You don’t need to search for long to find message-boards and patient forums that offer anecdotal reports in the same vein as mine. These complaints may vary in the detail, but are united in their frustrations.
A little bit more web-surfing and it becomes clear that the vagaries of such “eye-witness accounts” are backed up by more scientific / academic studies:
from Buenos Aires
The majority of the reports I could find had taken statistical approaches. The first of the links above, however, takes a decidedly more “molecular” explanation. My reaction is that such cold, hard science (although less accessible to the layman reader like me) seems to further beg the question why a better solution hasn’t been found given this apparent granularity of understanding.

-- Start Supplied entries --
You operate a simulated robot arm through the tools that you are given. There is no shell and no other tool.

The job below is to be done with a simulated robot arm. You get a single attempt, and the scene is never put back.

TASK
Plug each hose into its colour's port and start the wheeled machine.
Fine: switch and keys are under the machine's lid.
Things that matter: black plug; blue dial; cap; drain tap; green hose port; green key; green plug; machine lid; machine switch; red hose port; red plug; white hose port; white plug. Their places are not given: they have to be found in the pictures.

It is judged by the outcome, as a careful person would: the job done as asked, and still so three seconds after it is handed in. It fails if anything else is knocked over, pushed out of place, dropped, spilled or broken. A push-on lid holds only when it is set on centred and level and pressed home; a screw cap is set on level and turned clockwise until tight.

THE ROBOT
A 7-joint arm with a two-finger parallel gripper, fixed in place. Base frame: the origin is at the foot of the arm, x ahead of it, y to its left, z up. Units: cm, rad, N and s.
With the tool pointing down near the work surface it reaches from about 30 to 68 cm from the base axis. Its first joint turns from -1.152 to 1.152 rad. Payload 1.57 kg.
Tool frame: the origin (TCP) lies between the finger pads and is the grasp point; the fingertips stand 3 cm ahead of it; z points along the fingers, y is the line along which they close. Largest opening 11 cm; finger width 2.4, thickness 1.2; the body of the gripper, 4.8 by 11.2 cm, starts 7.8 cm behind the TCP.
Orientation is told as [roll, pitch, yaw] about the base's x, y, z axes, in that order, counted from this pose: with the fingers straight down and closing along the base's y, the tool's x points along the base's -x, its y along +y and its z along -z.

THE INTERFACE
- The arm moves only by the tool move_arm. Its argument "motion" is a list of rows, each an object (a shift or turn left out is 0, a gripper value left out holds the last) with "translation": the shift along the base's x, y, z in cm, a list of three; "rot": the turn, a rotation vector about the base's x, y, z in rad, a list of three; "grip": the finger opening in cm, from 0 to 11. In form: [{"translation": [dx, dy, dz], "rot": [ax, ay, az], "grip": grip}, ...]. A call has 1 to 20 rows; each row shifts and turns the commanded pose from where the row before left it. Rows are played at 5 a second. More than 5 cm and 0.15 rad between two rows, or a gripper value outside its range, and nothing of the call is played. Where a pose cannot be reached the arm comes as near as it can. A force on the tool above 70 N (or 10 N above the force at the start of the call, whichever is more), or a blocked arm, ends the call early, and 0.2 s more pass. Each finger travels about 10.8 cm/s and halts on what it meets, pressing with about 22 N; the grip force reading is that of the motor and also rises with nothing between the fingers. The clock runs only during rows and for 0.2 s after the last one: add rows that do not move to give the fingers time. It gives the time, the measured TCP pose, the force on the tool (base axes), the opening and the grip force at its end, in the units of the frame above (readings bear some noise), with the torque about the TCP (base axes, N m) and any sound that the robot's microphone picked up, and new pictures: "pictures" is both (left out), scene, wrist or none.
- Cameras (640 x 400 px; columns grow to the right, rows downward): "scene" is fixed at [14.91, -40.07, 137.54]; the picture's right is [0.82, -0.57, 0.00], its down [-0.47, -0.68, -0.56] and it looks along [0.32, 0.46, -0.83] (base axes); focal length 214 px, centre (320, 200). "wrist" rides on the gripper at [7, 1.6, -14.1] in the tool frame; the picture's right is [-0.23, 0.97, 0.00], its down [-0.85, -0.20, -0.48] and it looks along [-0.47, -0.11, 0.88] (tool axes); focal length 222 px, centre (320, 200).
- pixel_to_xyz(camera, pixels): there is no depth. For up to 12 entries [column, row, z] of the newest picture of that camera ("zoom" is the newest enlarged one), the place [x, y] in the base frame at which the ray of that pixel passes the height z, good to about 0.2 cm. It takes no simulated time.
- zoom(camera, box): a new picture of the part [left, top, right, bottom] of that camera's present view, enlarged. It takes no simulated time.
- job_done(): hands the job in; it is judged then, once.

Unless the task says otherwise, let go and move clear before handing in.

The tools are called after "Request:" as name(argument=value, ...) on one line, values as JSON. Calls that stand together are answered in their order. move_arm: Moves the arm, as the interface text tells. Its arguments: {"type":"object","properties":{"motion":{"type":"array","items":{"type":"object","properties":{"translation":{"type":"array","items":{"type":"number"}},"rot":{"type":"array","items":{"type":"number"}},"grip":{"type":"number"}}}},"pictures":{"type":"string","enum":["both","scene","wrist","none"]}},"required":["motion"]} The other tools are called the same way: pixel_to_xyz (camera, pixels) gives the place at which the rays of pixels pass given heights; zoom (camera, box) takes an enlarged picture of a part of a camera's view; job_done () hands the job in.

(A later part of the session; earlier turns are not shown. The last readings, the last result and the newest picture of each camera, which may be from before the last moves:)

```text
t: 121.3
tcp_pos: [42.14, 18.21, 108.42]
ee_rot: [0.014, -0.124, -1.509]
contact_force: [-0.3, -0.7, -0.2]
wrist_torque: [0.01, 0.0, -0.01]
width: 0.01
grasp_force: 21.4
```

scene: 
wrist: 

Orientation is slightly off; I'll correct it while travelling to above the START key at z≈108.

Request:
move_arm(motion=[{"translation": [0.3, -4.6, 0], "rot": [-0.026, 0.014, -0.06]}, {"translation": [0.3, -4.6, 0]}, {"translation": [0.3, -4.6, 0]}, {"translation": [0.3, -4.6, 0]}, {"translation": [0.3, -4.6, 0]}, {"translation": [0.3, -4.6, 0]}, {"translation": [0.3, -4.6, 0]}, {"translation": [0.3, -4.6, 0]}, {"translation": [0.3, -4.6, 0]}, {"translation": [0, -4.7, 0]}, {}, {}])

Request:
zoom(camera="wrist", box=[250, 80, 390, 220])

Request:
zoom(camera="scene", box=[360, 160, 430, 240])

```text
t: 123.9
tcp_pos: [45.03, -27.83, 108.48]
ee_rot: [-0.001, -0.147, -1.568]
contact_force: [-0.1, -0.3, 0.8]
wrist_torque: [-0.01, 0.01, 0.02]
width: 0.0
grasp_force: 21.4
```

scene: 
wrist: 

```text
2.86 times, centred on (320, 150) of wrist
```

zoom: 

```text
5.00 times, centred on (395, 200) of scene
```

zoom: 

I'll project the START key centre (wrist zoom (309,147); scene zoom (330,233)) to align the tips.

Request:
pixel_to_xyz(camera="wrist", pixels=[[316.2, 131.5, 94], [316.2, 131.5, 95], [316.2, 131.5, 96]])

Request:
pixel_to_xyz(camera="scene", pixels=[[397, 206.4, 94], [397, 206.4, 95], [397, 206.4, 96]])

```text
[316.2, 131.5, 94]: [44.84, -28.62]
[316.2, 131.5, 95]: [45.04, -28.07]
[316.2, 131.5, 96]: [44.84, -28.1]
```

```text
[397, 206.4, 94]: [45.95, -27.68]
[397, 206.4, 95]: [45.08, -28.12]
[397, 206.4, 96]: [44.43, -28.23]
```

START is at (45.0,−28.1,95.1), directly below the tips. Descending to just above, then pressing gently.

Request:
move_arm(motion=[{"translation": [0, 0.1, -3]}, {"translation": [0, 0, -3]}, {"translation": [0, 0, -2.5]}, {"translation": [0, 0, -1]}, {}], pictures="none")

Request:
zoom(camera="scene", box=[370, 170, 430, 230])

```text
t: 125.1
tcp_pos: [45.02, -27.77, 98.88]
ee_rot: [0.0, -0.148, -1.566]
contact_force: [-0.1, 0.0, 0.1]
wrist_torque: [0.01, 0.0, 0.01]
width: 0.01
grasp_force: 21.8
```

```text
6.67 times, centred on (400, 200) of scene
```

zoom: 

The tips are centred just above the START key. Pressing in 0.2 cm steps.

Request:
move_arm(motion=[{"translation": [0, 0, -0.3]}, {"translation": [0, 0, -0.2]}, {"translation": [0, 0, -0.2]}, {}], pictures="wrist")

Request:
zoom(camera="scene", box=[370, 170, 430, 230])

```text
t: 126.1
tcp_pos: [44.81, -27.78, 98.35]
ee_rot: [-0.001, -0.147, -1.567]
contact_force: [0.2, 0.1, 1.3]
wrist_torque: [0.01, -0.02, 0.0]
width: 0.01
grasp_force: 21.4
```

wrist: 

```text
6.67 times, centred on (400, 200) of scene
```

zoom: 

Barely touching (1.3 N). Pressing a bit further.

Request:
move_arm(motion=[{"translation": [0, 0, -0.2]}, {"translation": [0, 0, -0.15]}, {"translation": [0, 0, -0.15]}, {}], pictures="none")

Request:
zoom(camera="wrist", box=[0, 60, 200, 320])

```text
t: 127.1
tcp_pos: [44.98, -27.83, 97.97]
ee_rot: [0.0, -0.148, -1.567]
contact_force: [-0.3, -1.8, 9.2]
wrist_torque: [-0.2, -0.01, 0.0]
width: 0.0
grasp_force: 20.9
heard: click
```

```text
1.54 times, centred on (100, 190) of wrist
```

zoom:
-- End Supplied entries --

My own summary of the situation would seem to be that the links and causations of seasonal correlation are still only hypotheses rather than findings: be they links to Vitamin D deficiencies; melatonin levels; diurnal temperature ranges; changing seasons; or even air pollution levels. As a result, NHS patient-advice has had to remain woolly: take Vitamin C and D supplements; rest; avoid stress and germs; and eat healthily. Arguably, do what you should be doing all the time anyway.
It seems to me that the most reliable solution would be to up sticks and move to a more tropical clime; whatever the reasons/causations, incidence and relapses are markedly reduced the lower the latitude you live at.
I wonder what the cycling is like in Belize?
It probably goes without saying that I hope my March this year is better. But I do also have a genuine optimism that it might be so (the danger of hope):
I’ve now got two rounds of Campath chemotherapy under my belt; and twice since Christmas I’ve contracted ‘minor colds’ but, unlike the familiar pattern of yesteryears, these have not developed into 2 or 3 weeks of MS fatigue and illness – but have passed after a few days.
I’ve even been encouraged to break my own golden rule and have entered a March bike race (next week): the rather intimidatingly named “Chippenham Hilly” (it’s hilly and quite near Chippenham).
I do worry that my optical neuritis continues… but, this last weekend, I cycled 270 miles, so I can’t complain of MS-related weakness on the bike.
I’ve even fitted my race wheels to my race bike. And oiled the chain.
My bike, at least, is good to go – aiming to hit March head-on rather than trying to sneak round the sides.
If the above blog is a statement of “pre-truth”, I hope my next one, post-March, is a glorious confirmation of my hope – it feels as though I’m betting quite a lot of morale on this one.
I read that the “average” bout of Optical Neuritis lasts 3-5 weeks.
I am now counting over 3.
Like a watched pot, there’s no benefit in fretting – I want to just get on with life as best I can.
But that’s not necessarily human nature:
Like many youngsters these days, my young son has an obsession with his game-consol – to the extent that we, like many parents, impose “screen-free” hours/days/weeks as appropriate.
A recent exchange was typical – being told he couldn’t play for another hour, every 5 minutes he kept asking, “Is it time yet?”
My response was that each time he asked I’d add another 5 minutes to his wait.
After a reasonable pause, he countered with – “I’m not asking how long it has been…. I just want you to know that I haven’t forgotten….”
Such is the way with my optical neuritis. I’m ignoring it. But wilfully so.